__Supplied passage__.
——————————

[EM] Proportional Representation beyond STV?
asmall at physics.ucsb.edu
Tue Jul 8 23:05:02 PDT 2003
Chris Benham said:
> My second idea is this: Elect the CW (completed however), and then
> depending on how many seats there are to be filled, fractionally mark
> down some of the ballots according to their contribution to electing the
> winner, and taking into account the "wasted" vote. Repeat until the
> desired number of candidates are elected. The details of exactly which
> ballots to mark down by exactly how much I haven't yet thought about,
> but I shouldn't think it is a huge problem.
Some sort of fractional system seems necessary when generalizing
single-winner methods (be it IRV, Condorcet, Approval, etc.) to
multi-winner races. I'm not sure how to do this in Condorcet, although I
seem to recall some posts on this subject a while ago. My best guess:
Each time a candidate is elected, determine a "runner-up", i.e. the
candidate who would have been elected had our latest winner not also been
in the running. Anybody who preferred the newly elected candidate to the
runner-up has his ballot marked down by a factor n/(n+1) where n is the
number who are now elected.
Of course, I haven't thought this through very carefully yet.

——————————

__Short exercise__.
Retype the section of the supplied passage that opens with "Some sort of" and closes with "are now elected.".

——————————

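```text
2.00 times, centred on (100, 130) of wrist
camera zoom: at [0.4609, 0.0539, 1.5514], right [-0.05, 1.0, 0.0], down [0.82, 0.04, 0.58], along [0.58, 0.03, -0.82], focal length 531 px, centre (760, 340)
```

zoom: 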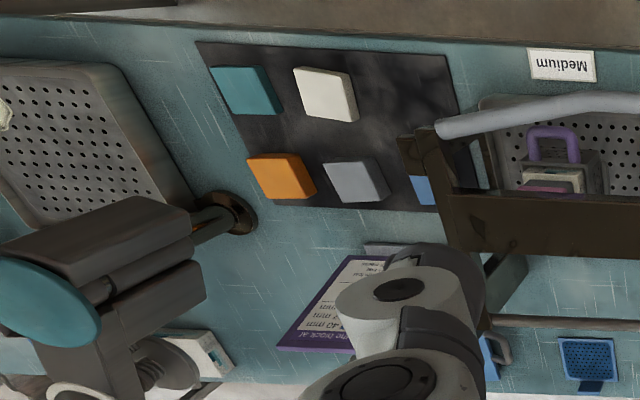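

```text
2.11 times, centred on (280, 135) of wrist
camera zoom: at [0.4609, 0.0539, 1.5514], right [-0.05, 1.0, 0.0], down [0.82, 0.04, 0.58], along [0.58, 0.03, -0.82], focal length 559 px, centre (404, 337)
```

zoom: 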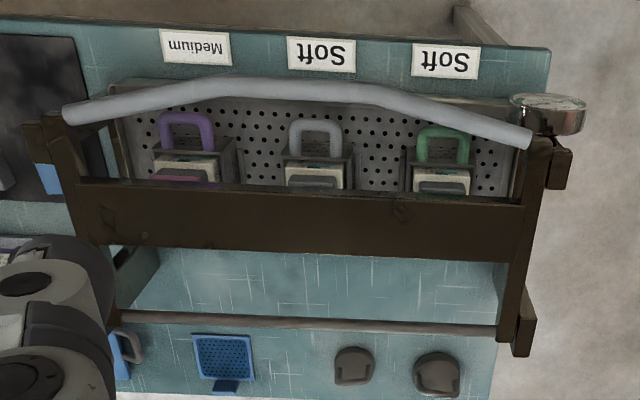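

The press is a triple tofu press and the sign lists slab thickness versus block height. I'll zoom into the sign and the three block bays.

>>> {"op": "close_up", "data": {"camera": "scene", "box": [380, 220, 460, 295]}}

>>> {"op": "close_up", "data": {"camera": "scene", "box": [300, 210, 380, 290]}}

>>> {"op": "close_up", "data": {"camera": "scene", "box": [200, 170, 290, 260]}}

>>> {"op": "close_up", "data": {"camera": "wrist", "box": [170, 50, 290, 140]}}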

——————————

__Complete answer__.
Some sort of fractional system seems necessary when generalizing
single-winner methods (be it IRV, Condorcet, Approval, etc.) to
multi-winner races. I'm not sure how to do this in Condorcet, although I
seem to recall some posts on this subject a while ago. My best guess:
Each time a candidate is elected, determine a "runner-up", i.e. the
candidate who would have been elected had our latest winner not also been
in the running. Anybody who preferred the newly elected candidate to the
runner-up has his ballot marked down by a factor n/(n+1) where n is the
number who are now elected.